Você acredita que a música paraense já foi bem difundida?
A música paraense teve um boom entre 2009 a 2011. Foi nessa época que surgiu Gaby Amarantos, que acabou tendo uma música na abertura de uma novela. Então, durante esses anos a música paraense foi bem difundida no país. Se você escuta música pop brasileira alternativa, você está ouvindo algo que saiu do Pará. Hoje ela está bem assimilada nacionalmente, virando uma coisa brasileira. Agora a gente deve continuar e quem sabe acontece um renascimento ou um novo movimento de música paraense.

O que falta para outros artistas também terem oportunidades?
A primeira coisa que falta é a pessoa ser artista e colocar isso na cabeça dela. O ‘seu Juvenal’, por exemplo, tem muito isso. Às vezes falta isso para outras pessoas que estão ali atuando, mas ainda de forma muito tímida. Vejo isso no ‘seu Juvenal’. Ele é um artista. Claro que para ter isso é preciso incentivo que pode vir da comunidade. Quando a gente começa a fazer esses trabalhos nesses locais, as pessoas do convívio começam a respeitar mais o artista local. Então divulgar esse trabalho ajuda a comunidade a apoiá-los. E isso é o mais importante. Ter pessoas próximas que apoiem.

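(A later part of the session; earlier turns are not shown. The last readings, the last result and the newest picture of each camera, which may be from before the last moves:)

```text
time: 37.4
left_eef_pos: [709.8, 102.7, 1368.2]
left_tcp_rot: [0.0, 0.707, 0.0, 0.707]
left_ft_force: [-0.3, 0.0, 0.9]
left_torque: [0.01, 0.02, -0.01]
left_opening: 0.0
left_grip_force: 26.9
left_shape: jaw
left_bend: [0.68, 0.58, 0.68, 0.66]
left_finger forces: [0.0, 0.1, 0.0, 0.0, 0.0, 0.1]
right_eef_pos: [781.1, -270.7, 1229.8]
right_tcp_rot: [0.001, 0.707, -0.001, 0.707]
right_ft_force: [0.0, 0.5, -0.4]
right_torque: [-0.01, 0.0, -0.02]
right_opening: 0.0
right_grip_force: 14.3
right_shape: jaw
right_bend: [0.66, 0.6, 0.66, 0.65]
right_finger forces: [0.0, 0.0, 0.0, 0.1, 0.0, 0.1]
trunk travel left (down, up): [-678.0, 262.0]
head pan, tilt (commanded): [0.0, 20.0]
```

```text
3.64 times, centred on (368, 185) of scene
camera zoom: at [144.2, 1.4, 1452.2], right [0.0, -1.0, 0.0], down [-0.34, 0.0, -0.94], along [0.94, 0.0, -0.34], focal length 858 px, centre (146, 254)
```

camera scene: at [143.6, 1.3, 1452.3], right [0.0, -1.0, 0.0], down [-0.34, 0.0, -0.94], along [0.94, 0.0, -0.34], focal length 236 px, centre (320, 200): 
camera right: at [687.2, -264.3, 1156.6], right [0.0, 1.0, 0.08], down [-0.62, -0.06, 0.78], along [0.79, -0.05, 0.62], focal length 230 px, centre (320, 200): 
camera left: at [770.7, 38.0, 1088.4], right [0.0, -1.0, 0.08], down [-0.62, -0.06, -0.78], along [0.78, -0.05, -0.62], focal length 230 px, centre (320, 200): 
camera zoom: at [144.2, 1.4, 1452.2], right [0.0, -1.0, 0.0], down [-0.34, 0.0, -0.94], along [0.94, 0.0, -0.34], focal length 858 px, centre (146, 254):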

O que você espera conseguir com o lançamento do filme no Brasil?
Espero que as pessoas conheçam esses artistas e isso já está acontecendo. Por exemplo, o Filipe vai tocar numa festa tradicional lá em Santarém em que o público é mais de fora. Ele vai tocar a música da farinha do ‘Seu Juvenal’ e vai encaixar no show dele. Isso é o que eu espero que aconteça. Que esse público que o Felipe está atendendo, que é o de fora, veja também esses artistas. Conheçam, apoiem as causas, as lutas de indígenas e quilombolas. O objetivo está sendo alcançado aos poucos.

Qual a sua opinião sobre o espaço dado à difusão das causas indígenas e quilombolas na televisão?
O espaço dado é o mínimo possível. Hoje nós temos um conflito de interesses. Como a causa indígena geralmente entra em conflito com os grandes produtores agrícolas, mantém-se esse conflito e, de certa forma, isso diminui o espaço deles na mídia. Você vê a TV diariamente mostrando e propagando o agronegócio. Aí você fica pensando ‘Será que esses veículos vão mostrar essas causas?’ O espaço dado é só o mínimo. Nós mesmos temos que criar nossos espaços.

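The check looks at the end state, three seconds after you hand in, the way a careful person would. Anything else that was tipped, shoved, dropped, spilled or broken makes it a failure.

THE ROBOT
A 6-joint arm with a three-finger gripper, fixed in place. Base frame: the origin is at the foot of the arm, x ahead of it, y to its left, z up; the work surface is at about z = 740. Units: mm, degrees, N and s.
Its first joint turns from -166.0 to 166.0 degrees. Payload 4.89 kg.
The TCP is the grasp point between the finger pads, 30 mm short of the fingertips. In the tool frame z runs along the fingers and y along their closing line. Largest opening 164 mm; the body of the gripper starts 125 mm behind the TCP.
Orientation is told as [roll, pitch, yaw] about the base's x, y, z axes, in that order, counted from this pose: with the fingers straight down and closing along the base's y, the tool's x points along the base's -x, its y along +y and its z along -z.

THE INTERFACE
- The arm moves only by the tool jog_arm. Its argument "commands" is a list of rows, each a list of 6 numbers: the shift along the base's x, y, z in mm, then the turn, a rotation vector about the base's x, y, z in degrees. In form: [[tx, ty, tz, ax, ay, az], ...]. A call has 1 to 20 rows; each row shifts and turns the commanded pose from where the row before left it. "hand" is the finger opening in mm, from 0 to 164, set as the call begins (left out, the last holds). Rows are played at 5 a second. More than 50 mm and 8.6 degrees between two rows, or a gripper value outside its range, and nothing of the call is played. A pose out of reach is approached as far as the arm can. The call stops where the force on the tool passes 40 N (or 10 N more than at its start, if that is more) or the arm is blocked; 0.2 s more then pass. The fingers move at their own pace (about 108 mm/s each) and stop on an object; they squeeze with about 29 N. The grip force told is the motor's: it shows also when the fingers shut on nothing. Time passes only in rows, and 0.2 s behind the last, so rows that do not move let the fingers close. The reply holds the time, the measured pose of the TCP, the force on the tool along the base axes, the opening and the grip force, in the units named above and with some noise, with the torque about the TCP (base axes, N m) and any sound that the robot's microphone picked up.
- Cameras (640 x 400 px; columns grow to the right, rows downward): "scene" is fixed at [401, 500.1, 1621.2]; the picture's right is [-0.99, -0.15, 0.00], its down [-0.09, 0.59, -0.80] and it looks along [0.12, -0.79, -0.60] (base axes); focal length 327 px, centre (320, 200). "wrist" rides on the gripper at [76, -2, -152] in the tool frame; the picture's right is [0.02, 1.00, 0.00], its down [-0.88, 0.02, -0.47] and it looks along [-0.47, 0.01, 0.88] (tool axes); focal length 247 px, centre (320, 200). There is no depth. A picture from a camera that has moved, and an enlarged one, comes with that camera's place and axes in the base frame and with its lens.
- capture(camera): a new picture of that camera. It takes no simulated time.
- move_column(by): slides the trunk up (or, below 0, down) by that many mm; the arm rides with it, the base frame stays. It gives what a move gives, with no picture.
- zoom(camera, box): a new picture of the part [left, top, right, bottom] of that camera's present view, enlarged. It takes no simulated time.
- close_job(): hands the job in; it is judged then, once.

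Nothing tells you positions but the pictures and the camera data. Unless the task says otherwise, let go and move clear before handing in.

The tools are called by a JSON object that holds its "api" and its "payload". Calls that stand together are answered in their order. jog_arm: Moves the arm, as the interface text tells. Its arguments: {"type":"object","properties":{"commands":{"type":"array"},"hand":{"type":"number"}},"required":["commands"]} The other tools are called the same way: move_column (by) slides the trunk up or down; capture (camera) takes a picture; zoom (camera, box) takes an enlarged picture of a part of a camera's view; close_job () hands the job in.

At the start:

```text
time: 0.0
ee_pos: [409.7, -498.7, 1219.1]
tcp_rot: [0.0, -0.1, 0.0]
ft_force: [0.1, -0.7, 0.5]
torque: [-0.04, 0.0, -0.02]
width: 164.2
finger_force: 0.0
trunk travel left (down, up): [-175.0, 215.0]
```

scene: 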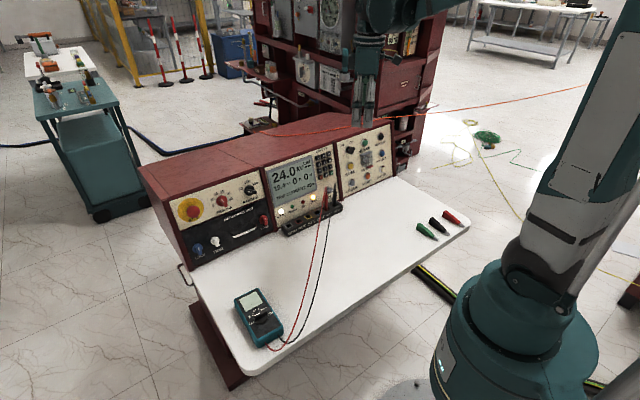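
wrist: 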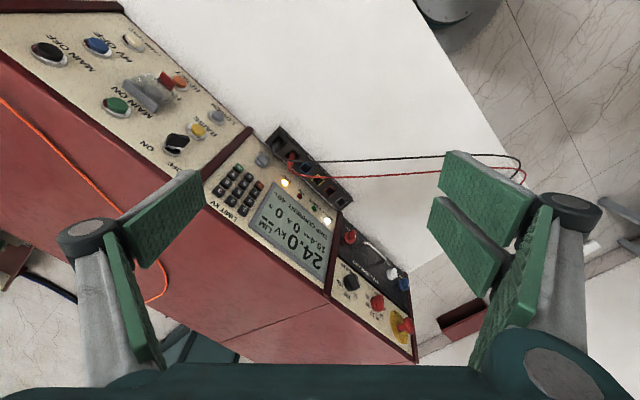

Qual a importância de ter cada vez mais exposto na mídia o trabalho de artistas indígenas e quilombolas?
Acho que é importante você mostrar a cultura das pessoas antes das suas lutas. Geralmente você mostra a luta em um filme. Nesse curta, nós falamos da cultura e nas letras das músicas você escuta o cotidiano e a vida das pessoas. É uma forma diferente de alcançar mais as pessoas e humanizar os personagens. A gente mostra que a pessoa gosta de música, faz música e que essas letras falam das lutas, de território, do dia a dia e como resistem ao grande capital. A cultura está em xeque e elas precisam resistir se não daqui a um tempo vai acabar.

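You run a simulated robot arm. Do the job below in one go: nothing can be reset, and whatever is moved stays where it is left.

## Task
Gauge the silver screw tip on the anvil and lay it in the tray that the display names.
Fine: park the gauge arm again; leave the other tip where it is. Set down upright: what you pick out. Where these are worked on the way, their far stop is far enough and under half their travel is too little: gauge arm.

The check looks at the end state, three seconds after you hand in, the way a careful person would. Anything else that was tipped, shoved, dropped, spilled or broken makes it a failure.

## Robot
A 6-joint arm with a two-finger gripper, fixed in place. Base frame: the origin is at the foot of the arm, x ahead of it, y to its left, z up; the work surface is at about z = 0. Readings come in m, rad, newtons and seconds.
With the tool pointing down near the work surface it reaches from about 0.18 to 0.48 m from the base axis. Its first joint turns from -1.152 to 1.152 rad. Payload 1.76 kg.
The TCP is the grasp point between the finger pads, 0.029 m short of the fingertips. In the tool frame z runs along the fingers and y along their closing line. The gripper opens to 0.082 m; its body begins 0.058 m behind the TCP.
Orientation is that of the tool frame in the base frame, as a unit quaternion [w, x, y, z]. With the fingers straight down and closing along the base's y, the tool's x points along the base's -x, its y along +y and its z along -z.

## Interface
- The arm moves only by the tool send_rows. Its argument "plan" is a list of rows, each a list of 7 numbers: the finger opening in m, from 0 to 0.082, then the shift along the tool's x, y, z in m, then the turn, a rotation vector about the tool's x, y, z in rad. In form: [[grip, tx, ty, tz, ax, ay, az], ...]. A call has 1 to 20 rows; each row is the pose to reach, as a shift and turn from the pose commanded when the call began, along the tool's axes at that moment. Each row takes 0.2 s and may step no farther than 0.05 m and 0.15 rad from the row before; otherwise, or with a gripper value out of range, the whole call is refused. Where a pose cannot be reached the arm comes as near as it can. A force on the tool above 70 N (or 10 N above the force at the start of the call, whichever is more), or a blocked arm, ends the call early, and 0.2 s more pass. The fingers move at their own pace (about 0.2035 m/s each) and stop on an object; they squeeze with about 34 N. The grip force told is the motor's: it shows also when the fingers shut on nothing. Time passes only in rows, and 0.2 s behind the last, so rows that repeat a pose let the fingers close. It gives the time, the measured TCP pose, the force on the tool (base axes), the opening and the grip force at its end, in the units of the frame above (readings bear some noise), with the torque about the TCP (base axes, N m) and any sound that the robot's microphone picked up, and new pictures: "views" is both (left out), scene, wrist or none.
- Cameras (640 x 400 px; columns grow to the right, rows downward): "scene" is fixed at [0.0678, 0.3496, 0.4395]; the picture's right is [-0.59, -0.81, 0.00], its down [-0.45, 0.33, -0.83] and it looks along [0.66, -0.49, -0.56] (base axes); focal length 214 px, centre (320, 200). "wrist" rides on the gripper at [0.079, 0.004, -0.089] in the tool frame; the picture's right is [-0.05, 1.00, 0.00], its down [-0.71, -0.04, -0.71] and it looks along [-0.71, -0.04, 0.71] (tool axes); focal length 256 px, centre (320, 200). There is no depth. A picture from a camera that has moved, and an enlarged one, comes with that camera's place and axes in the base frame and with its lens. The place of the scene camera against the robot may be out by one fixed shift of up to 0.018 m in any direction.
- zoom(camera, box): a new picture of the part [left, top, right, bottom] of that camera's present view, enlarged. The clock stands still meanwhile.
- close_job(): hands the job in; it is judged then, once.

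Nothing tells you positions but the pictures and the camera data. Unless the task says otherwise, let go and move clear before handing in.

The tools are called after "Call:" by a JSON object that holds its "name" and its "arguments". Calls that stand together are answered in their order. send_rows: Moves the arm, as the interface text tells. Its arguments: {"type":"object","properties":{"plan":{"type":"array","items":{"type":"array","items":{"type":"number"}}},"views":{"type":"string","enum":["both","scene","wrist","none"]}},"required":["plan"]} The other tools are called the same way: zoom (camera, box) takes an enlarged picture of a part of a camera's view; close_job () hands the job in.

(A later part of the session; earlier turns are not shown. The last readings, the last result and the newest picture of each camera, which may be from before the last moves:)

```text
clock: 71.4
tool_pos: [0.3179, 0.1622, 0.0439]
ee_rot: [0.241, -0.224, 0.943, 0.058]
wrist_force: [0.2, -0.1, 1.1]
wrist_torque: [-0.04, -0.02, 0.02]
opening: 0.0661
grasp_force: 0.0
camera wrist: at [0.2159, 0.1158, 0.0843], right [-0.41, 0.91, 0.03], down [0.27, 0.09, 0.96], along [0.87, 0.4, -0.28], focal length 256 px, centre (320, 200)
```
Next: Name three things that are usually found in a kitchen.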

Como você avalia que o documentário pode ajudar na ampliação desse debate?
Acho que o documentário serve como uma introdução a esse debate dos povos. Nós não tentamos explicar e colocar outras pessoas pra falar por eles como estudiosos. Serve como uma introdução para conhecer essas comunidades e esses povos. A partir do momento que as pessoas conhecem a cultura, vivências e lutas para manter a cultura deles, isso pode ampliar o debate e trazer mais pessoas para ajudar na causa, que é também o nosso objetivo. No futuro, a gente quer continuar fazendo mais coisas e nesses projetos encontrar outros parceiros para ajudar essas comunidades.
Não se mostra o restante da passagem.